OBJECTIVE> Return, character for character, the lines from the one bearing "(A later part" through the end of the material. Omit everything before that line.

RAW DATA>
_____

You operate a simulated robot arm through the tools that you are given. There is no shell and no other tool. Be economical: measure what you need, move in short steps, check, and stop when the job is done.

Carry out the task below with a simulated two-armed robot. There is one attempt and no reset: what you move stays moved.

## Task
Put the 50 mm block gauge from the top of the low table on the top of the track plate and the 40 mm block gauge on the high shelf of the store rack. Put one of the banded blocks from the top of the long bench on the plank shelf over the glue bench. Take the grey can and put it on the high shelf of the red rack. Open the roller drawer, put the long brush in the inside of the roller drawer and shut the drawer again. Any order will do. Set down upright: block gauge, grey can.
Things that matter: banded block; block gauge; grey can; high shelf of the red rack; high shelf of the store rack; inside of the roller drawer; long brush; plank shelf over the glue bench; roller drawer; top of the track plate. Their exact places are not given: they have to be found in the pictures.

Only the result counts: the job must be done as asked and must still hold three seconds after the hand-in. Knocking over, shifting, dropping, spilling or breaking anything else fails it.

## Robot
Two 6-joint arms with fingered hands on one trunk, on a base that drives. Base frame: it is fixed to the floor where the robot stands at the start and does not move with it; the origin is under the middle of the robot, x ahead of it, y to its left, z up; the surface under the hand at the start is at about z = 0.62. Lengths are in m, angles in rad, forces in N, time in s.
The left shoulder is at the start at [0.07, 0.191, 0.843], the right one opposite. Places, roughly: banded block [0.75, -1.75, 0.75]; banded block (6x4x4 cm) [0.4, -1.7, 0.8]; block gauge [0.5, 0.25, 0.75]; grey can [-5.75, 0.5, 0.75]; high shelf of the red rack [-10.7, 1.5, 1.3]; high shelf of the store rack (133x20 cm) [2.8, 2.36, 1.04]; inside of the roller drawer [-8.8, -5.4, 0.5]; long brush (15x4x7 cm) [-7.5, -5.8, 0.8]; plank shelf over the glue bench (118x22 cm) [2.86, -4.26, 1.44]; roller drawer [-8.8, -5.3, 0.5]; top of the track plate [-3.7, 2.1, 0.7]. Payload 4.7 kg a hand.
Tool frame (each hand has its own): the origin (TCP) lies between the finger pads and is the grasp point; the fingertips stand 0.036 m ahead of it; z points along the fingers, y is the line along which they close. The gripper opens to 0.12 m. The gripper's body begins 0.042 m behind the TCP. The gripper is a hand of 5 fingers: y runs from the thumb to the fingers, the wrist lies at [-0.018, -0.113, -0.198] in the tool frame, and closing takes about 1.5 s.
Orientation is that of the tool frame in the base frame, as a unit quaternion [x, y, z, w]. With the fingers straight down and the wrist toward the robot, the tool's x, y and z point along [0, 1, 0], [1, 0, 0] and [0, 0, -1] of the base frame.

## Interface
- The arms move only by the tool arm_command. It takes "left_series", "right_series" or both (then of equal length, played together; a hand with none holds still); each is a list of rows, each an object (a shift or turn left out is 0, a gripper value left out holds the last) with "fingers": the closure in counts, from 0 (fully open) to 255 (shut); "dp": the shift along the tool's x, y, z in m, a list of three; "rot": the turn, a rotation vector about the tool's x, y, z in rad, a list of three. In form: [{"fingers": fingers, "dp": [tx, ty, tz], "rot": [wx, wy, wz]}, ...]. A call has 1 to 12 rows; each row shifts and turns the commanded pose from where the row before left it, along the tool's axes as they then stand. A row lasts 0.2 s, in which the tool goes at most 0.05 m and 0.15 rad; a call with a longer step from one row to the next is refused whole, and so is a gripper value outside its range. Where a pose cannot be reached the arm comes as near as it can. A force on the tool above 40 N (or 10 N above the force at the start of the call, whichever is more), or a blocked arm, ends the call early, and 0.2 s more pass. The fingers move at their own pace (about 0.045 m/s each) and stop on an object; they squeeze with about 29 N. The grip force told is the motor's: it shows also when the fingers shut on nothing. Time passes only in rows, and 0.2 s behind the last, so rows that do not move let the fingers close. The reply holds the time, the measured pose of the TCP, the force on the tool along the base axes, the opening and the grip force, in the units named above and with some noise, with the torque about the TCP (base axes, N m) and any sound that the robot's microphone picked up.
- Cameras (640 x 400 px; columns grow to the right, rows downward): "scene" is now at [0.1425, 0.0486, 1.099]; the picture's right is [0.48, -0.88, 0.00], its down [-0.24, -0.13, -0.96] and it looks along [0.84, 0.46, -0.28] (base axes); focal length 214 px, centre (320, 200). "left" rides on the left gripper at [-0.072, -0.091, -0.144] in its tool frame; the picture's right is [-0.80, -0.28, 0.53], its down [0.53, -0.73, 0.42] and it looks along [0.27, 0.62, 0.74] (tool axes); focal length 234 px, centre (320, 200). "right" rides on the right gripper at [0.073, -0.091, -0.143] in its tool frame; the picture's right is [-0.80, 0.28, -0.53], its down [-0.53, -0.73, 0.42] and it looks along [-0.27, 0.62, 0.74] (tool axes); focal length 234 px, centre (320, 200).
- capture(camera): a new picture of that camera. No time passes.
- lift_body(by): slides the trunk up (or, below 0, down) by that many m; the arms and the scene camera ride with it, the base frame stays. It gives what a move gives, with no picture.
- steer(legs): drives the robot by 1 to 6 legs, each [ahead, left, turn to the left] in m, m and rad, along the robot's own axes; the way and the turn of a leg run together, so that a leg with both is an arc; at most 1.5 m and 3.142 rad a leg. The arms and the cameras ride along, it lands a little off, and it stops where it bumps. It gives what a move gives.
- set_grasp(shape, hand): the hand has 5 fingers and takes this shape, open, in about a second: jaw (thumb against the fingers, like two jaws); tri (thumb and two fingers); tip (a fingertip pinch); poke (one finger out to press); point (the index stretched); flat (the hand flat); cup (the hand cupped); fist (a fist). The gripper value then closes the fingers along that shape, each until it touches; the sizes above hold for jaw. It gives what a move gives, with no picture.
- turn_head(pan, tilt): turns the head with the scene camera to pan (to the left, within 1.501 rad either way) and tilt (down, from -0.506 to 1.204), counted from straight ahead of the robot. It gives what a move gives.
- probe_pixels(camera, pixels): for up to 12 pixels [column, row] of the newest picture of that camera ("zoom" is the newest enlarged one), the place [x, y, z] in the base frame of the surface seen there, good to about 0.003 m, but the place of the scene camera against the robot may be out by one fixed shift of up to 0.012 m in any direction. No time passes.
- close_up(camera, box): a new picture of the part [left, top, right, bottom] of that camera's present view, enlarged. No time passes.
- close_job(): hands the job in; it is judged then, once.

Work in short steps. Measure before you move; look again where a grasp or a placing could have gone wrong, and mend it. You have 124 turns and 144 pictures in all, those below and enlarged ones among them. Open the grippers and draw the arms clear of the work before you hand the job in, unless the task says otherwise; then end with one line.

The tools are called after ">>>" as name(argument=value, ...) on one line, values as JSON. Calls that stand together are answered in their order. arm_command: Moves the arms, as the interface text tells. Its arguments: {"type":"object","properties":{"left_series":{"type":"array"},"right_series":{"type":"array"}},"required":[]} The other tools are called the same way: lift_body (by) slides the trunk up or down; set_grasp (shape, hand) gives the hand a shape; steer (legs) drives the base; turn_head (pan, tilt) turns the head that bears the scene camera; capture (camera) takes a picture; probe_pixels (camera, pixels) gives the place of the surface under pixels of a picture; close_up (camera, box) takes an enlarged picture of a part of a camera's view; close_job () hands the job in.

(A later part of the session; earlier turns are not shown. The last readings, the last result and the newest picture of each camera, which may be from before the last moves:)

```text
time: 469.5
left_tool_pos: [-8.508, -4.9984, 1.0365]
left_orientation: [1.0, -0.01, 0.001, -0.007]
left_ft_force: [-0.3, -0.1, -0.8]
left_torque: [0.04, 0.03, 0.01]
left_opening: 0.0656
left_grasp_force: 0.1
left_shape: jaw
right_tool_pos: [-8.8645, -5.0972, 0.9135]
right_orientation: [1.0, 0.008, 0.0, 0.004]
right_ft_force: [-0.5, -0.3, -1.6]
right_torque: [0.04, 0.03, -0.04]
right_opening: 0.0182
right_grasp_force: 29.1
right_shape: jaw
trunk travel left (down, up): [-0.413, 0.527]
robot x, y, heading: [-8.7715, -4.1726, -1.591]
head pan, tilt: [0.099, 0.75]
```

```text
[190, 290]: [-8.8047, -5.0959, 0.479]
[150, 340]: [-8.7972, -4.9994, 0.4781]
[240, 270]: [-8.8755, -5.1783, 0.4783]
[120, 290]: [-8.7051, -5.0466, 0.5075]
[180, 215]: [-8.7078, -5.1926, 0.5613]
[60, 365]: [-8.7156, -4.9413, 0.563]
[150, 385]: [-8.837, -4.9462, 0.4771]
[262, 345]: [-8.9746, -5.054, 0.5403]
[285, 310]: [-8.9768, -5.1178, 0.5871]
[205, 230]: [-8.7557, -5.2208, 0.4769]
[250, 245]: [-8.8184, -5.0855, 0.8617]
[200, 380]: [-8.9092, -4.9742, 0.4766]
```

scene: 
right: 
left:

_____

RESULT OF THE TASK>
(A later part of the session; earlier turns are not shown. The last readings, the last result and the newest picture of each camera, which may be from before the last moves:)

```text
time: 469.5
left_tool_pos: [-8.508, -4.9984, 1.0365]
left_orientation: [1.0, -0.01, 0.001, -0.007]
left_ft_force: [-0.3, -0.1, -0.8]
left_torque: [0.04, 0.03, 0.01]
left_opening: 0.0656
left_grasp_force: 0.1
left_shape: jaw
right_tool_pos: [-8.8645, -5.0972, 0.9135]
right_orientation: [1.0, 0.008, 0.0, 0.004]
right_ft_force: [-0.5, -0.3, -1.6]
right_torque: [0.04, 0.03, -0.04]
right_opening: 0.0182
right_grasp_force: 29.1
right_shape: jaw
trunk travel left (down, up): [-0.413, 0.527]
robot x, y, heading: [-8.7715, -4.1726, -1.591]
head pan, tilt: [0.099, 0.75]
```

```text
[190, 290]: [-8.8047, -5.0959, 0.479]
[150, 340]: [-8.7972, -4.9994, 0.4781]
[240, 270]: [-8.8755, -5.1783, 0.4783]
[120, 290]: [-8.7051, -5.0466, 0.5075]
[180, 215]: [-8.7078, -5.1926, 0.5613]
[60, 365]: [-8.7156, -4.9413, 0.563]
[150, 385]: [-8.837, -4.9462, 0.4771]
[262, 345]: [-8.9746, -5.054, 0.5403]
[285, 310]: [-8.9768, -5.1178, 0.5871]
[205, 230]: [-8.7557, -5.2208, 0.4769]
[250, 245]: [-8.8184, -5.0855, 0.8617]
[200, 380]: [-8.9092, -4.9742, 0.4766]
```

scene: 
right: 
left:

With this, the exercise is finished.